Katherine Hankey's "I Love to Tell the Story"
“I Love to Tell the Story” is a poem written by Katherine Hankey, an English evangelist and was sung using a tune composed by William G. Fischer. The poem was initially written in two parts when Hankey became ill when she was on a mission in Africa. During the period of her treatment and recovery, she finished the first part on January 29, 1866, under the title “The Story Wanted.” This poem composed of fifty stanzas. The second part which she completed on November 18, 1866, was titled “The Story Told.”
The popular hymn that starts with “Tell me the old, old story” compiled by Dr. W. H. Doane in 1867, was composed of verses from the first part. The known hymn today “I Love to Tell the Story” was taken from the second part. There are several versions printed on different publications, but the text with the tune called Hankey and a refrain written by William G. Fisher were published in 1869 in the book Joyful Songs. The stanzas of the song were based on the scripture, specifically Psalms 66:16 and John 15:27. Hankey expressed her zeal in the song. She believed that the story of Jesus and his unconditional love should be told to everyone, especially to the unsaved.
Arabella Katherine Hankey, the daughter of a successful banker and devout Anglicans, was born on January 12, 1834, in London. John Wesley’s Methodist revival greatly influenced her. She was a teacher in Sunday schools in London and later on, went to South Africa together with her brother for missionary work as a nurse. It was in 1866 when she was bedridden that she wrote the famous poem.

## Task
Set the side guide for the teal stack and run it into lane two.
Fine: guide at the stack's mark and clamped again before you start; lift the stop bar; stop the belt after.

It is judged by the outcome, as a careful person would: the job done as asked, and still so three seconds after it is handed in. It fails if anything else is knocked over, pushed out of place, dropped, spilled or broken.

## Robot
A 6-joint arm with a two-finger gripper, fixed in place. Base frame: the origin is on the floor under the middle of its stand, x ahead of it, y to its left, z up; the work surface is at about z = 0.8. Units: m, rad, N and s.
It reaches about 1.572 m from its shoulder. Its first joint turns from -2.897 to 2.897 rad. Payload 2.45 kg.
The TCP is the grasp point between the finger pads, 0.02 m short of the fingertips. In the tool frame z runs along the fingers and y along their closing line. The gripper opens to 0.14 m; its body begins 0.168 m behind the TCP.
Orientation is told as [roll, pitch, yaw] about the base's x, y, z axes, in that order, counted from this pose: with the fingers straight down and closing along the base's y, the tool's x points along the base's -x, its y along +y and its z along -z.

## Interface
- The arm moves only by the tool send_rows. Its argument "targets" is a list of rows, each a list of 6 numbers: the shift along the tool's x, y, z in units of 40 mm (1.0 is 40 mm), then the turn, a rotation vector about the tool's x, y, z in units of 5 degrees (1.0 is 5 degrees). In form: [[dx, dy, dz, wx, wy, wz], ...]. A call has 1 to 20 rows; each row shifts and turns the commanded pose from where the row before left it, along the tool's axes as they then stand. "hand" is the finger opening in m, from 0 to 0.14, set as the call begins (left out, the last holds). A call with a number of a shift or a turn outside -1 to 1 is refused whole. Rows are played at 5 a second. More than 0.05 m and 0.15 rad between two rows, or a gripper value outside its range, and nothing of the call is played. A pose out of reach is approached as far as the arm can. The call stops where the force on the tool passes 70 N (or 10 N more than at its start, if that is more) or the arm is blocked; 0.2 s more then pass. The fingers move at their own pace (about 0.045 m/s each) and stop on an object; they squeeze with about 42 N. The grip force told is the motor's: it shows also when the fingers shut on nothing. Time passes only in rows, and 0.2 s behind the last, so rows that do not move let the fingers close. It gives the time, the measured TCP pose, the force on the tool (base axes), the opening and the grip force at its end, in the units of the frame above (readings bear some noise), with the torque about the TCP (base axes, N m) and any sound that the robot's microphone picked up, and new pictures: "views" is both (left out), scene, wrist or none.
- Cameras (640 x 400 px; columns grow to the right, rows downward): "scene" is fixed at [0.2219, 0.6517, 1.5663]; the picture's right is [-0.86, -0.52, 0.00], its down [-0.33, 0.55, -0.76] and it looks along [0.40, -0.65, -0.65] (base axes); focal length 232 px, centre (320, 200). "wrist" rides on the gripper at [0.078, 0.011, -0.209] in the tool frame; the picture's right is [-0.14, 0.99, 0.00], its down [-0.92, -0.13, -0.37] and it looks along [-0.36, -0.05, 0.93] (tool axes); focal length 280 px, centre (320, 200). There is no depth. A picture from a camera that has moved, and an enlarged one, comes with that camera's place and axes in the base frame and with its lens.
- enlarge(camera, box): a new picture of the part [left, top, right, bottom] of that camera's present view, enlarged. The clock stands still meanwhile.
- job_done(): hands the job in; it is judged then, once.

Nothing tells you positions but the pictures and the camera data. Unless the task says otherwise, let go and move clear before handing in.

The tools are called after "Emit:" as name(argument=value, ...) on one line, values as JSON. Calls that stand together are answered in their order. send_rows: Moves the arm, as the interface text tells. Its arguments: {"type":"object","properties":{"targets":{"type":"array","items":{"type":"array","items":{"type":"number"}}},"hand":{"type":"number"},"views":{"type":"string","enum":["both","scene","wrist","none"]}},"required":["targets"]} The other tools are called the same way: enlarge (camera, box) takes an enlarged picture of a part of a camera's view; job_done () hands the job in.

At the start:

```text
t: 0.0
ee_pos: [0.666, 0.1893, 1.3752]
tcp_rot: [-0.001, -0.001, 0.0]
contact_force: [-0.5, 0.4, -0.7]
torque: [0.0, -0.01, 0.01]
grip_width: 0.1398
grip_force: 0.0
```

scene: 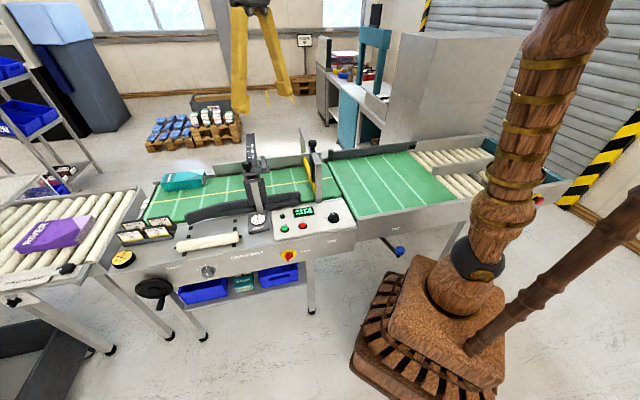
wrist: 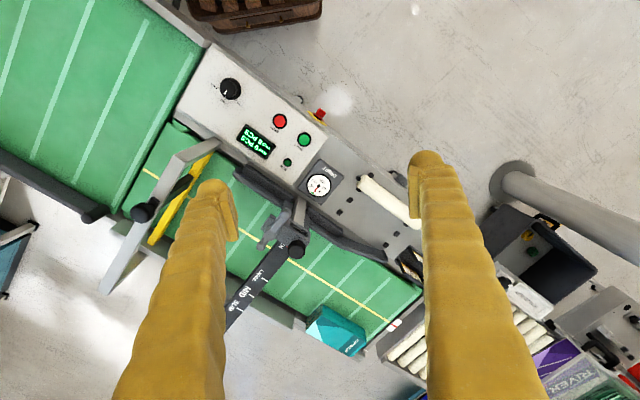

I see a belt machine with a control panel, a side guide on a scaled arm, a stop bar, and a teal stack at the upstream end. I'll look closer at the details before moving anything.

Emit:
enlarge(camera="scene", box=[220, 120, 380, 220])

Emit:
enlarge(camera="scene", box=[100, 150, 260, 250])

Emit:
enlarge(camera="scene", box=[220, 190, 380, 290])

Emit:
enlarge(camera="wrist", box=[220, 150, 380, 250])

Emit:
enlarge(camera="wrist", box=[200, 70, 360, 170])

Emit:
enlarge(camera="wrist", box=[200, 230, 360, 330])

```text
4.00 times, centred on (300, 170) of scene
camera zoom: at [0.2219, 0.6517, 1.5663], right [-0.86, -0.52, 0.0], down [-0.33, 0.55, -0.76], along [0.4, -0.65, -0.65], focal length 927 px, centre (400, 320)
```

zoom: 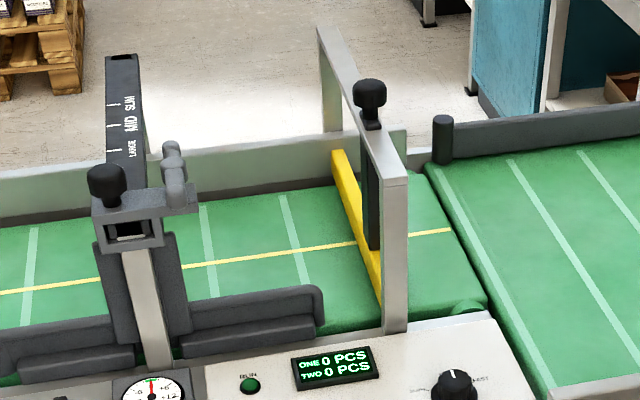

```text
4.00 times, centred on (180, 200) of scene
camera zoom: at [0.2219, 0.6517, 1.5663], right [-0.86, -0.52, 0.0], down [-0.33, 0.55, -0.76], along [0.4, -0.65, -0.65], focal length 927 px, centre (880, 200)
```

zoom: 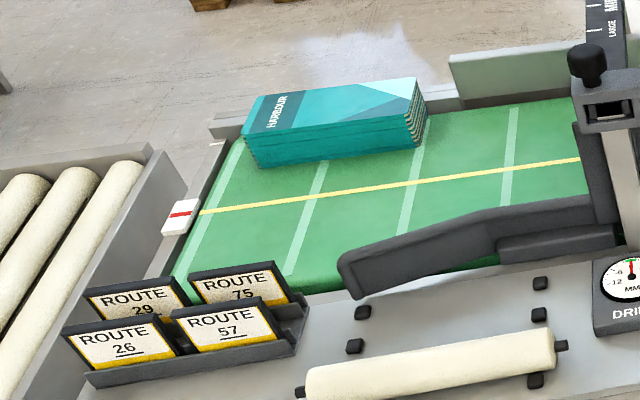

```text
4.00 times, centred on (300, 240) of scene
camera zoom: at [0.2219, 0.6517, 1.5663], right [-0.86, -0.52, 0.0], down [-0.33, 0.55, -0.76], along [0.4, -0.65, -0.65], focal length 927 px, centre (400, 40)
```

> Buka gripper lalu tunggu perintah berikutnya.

The composer of the tune, William Gustavus Fischer was born on October 14, 1835, in Baltimore, Maryland. He began singing in German when he was in eight years old. He was born to be a musician, learned to read music in church and pursued piano and organ as his profession. He was a bookbinder in Philadelphia during the day and studied music at night. He trained and led many musicians in his town. Eventually, he became a Music Professor at Girard College from 1858 to 1868. During the time, he was able to build up one of the most magnificent piano houses in the United States. He retired in 1898 and died on August 13, 1912, in Philadelphia, Pennsylvania.